La CFTC n'avait à peu près aucune idée de ce que serait le projet final, ils nous ont laissé carte blanche.
C'est pas tous les jours que l'on peut travailler avec autant de liberté, donc on a profité de l'occasion pour parler de sujets qui nous touchent.
Notre projet a été accepté quasiment tel quel, nous n'avons subi aucune censure après l'avoir présenté.
Les comédiens sont des acteurs professionnels pas forcément syndiqués. Moi-même, je ne suis pas syndiqué. La démarche dans l'équipe n'était pas celle de militants syndicaux. On avait envie de construire un projet ensemble autour de sujets nous interpellent, comme la précarité, qui touche beaucoup le milieu artistique. En fait, on a tous sauté sur l'occasion et on a complètement dépassé la commande de départ."
"Le milieu syndical est souvent perçu comme un milieu très fermé et un peu ringard"
Dominique Bertrand est le secrétaire général de la Fédération "Protection sociale et Emploi" de la CFTC. Il est membre du conseil confédéral du syndicat.
Il y a eu un débat au sein du conseil sur le fait de savoir si oui ou non nous devions utiliser les nouveaux médias. Ce qui a été conclu, c'était que l'objectif n'était pas de faire plaisir aux adhérents mais de contacter un public plus large et de gagner des adhérents. Mon point de vue personnel sur la question n'est pas intéressant ici. L'important, c'est l'impact. Et aujourd'hui, je remarque que j'ai été en contact avec des personnes qui ne m'auraient pas contacté par ailleurs.
On a pu développer une façon très différente de parler du syndicalisme. On passe de zombie à des citoyens normaux. Le milieu syndical est souvent perçu comme un milieu très fermé et un peu ringard et là, on le découvre dans un cadre ludique. Le message de la CFTC n'est pas immédiatement perceptible, mais nous nous présentons comme une organisation qui s'intéresse aux gens dans leur globalité. Et c'est efficace."
"La société française (…) semble plus capable de défier l’autorité"
Gerry Strange est professeur d'économie au Royaume-Uni. Il a publié plusieurs ouvrages sur le syndicalisme en Europe.
A l'époque, les syndicats britanniques auraient été intéressés par une telle forme d'action satirique.

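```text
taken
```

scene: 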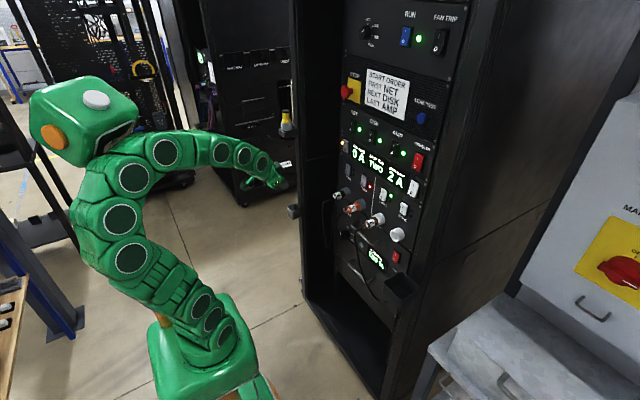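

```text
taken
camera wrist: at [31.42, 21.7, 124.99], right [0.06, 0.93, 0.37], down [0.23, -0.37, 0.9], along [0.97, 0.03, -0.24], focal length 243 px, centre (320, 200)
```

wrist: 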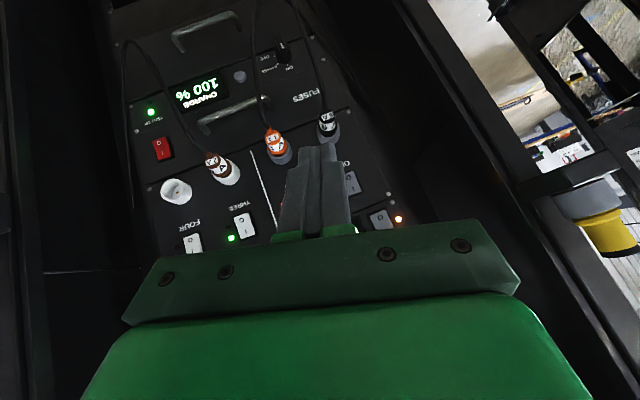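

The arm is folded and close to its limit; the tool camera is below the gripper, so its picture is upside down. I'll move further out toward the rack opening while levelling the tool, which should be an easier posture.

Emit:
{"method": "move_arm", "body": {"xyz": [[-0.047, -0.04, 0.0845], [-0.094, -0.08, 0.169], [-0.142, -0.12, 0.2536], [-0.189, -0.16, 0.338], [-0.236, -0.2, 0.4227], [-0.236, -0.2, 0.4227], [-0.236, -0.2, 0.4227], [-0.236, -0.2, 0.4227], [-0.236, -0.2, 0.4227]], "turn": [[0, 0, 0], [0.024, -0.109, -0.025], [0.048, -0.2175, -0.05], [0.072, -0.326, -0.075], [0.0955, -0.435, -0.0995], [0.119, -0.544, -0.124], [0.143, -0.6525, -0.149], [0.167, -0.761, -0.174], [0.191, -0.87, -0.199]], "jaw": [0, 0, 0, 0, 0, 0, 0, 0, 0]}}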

Par exemple, pour "May Day" (le jour de la fête du travail), les syndicats organisaient toutes sortes d'interventions politiques et festives pour célébrer le mouvement, ses victoires ainsi que les luttes en cours. Les antennes locales montaient des pièces. Pendant la soirée, on chantait des chansons, on jouait la comédie ou on récitait de la poésie etc... Malheureusement le syndicalisme britannique traditionnel ne s'est jamais remis des jours sombres du thatchérisme.
A l'inverse, la société civile française comprend certaines organisations syndicales plus réceptives aux idées radicales, comme la satire ou le mouvement de critiques situationniste. Elle semble plus capable de défier l'"autorité". Je ne peux pas m'empêcher de penser à "Sicko", le film de Michael Moore. Selon lui, la différence entre les Américains et les Français, c'est que les Américains ont tendance à accepter leur soumission à l'"autorité" de l'économie de marché. Le film constate qu'aux Etats-Unis, les gens ont peur de l'Etat, alors qu'en France, c'est l'Etat qui a peur de la société. C'est triste mais les Britanniques ont tendance à ressembler aux Américains. "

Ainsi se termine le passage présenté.